Given material:
——

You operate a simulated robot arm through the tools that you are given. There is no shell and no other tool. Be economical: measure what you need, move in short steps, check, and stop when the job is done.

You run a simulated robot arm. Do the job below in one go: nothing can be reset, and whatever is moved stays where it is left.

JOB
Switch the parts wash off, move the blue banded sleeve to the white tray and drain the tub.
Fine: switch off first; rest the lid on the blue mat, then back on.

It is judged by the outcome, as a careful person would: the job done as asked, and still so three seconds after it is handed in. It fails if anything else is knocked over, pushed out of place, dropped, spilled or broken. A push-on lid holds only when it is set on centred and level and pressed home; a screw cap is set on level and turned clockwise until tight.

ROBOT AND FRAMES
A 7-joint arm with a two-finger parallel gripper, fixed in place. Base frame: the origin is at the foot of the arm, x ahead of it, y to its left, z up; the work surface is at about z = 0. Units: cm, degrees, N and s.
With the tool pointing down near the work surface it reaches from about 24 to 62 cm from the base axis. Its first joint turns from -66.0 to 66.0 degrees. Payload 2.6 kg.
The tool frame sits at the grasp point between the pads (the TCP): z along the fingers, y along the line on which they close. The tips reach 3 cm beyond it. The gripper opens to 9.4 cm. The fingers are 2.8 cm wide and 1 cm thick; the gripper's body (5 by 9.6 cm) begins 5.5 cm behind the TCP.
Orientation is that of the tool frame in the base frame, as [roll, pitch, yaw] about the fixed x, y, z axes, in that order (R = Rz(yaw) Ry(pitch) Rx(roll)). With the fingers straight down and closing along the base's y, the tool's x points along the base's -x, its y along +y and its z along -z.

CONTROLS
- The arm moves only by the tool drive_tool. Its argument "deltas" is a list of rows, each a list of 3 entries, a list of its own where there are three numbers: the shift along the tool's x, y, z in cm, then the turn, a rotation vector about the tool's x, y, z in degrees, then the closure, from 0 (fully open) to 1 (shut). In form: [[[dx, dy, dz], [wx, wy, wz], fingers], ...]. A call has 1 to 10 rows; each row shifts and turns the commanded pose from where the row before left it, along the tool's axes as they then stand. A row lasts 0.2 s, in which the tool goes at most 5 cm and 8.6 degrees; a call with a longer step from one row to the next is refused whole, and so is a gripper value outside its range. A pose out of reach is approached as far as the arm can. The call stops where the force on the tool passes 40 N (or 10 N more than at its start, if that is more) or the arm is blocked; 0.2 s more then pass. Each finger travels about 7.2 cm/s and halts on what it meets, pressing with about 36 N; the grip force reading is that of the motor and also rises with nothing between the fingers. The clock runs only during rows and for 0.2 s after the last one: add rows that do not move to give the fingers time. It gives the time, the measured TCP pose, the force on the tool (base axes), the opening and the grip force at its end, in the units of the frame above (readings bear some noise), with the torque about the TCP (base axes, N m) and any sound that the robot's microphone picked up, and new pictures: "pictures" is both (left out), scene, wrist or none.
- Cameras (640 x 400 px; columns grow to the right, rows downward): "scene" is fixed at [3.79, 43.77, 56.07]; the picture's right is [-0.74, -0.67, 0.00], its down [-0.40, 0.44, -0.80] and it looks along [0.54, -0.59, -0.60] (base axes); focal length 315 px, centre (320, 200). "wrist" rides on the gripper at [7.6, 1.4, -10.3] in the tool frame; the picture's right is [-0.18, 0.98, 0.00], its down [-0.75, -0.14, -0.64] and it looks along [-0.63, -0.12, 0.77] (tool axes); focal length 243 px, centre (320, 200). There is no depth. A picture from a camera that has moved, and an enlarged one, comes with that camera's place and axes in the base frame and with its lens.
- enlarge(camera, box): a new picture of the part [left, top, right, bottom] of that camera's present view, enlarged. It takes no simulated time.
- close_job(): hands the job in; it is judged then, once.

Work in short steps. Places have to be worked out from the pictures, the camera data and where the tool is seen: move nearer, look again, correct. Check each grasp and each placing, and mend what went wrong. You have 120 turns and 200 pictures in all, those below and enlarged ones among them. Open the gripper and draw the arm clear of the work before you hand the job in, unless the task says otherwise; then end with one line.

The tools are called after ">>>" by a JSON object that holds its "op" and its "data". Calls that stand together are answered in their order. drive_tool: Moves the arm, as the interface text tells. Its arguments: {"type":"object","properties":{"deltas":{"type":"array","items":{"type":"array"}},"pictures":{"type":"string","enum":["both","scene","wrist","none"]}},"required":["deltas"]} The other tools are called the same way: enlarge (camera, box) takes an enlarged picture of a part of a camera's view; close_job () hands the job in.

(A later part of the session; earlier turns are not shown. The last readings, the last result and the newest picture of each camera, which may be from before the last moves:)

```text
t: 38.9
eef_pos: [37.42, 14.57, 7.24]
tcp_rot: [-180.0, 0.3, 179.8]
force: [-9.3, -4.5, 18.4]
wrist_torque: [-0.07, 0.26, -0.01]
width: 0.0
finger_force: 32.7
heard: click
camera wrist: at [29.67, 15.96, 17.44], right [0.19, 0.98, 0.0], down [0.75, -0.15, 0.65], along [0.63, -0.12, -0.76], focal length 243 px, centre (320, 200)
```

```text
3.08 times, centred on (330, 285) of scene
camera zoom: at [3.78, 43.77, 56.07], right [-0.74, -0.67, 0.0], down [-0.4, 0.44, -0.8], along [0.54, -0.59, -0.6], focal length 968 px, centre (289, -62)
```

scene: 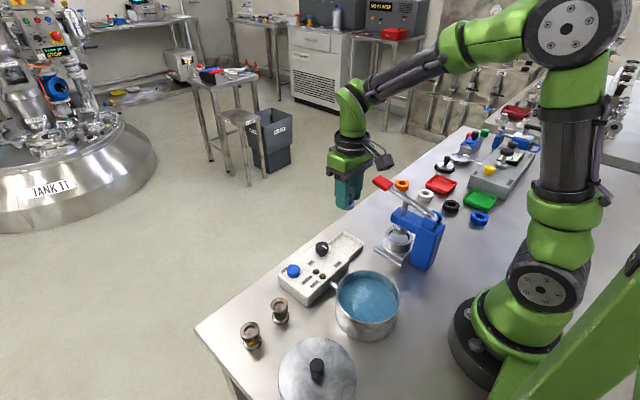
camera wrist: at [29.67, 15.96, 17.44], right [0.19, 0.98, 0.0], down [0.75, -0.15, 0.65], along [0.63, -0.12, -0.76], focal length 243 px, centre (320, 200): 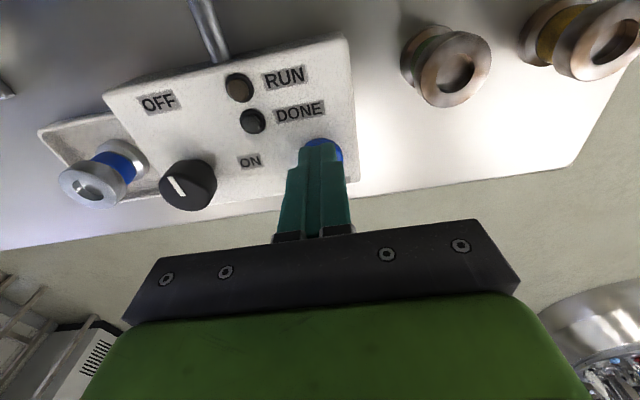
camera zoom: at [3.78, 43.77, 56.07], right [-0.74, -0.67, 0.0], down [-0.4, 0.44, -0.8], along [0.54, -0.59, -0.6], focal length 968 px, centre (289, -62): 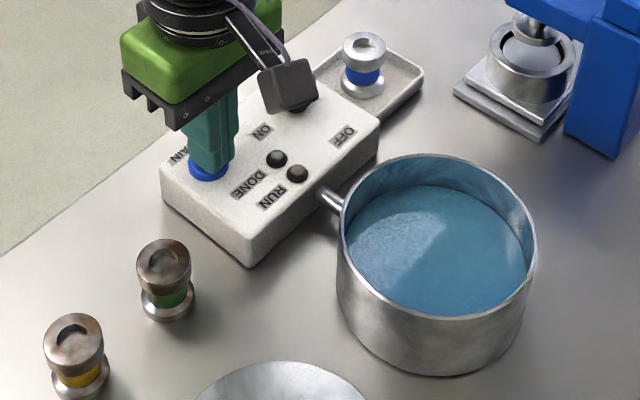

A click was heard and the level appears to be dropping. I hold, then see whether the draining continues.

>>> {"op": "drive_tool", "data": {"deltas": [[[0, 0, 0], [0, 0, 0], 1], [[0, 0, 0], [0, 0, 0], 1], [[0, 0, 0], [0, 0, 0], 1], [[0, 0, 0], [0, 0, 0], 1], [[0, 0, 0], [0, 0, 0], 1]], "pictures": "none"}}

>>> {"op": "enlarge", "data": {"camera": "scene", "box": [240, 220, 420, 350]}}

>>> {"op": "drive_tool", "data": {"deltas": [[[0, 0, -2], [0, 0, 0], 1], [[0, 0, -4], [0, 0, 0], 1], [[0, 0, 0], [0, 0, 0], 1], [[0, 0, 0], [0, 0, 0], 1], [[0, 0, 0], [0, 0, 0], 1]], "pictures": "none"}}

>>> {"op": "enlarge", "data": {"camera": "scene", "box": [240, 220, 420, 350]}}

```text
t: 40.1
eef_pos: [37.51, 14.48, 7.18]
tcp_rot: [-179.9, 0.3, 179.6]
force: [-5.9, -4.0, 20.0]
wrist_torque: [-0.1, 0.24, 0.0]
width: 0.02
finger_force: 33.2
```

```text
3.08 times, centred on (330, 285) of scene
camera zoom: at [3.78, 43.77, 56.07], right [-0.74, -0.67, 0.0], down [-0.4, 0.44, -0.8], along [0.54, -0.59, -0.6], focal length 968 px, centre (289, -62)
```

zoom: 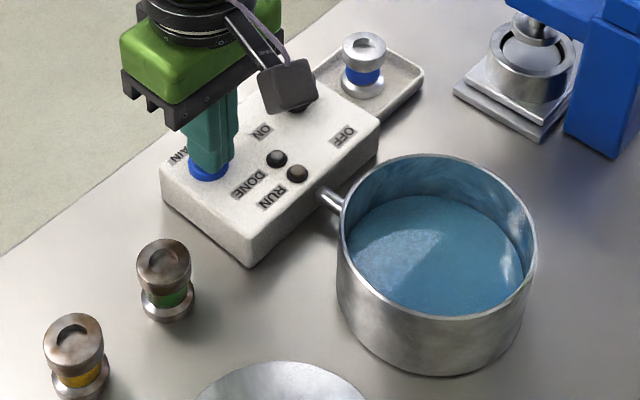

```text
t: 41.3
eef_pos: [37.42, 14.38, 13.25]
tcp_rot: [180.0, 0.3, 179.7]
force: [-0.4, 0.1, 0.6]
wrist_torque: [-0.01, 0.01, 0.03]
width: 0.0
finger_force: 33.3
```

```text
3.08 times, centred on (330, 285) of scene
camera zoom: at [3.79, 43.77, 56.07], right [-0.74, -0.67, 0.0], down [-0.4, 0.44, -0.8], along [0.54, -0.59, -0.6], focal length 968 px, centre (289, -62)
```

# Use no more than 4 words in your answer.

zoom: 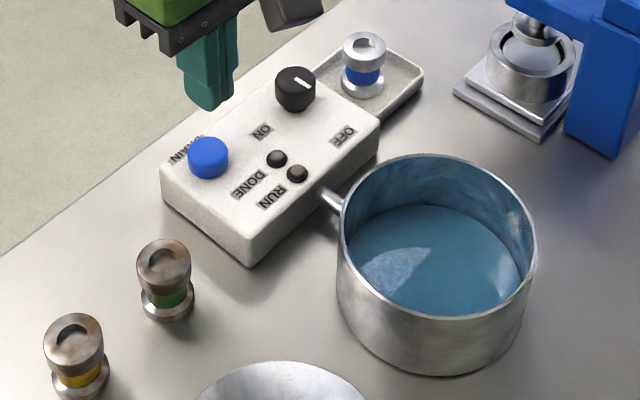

——

Exercise: Each line from the start of the listing above through the line containing "Fine: switch off" should be copied exactly, please, with no other lines added.

Response to this task:
You operate a simulated robot arm through the tools that you are given. There is no shell and no other tool. Be economical: measure what you need, move in short steps, check, and stop when the job is done.

You run a simulated robot arm. Do the job below in one go: nothing can be reset, and whatever is moved stays where it is left.

JOB
Switch the parts wash off, move the blue banded sleeve to the white tray and drain the tub.
Fine: switch off first; rest the lid on the blue mat, then back on.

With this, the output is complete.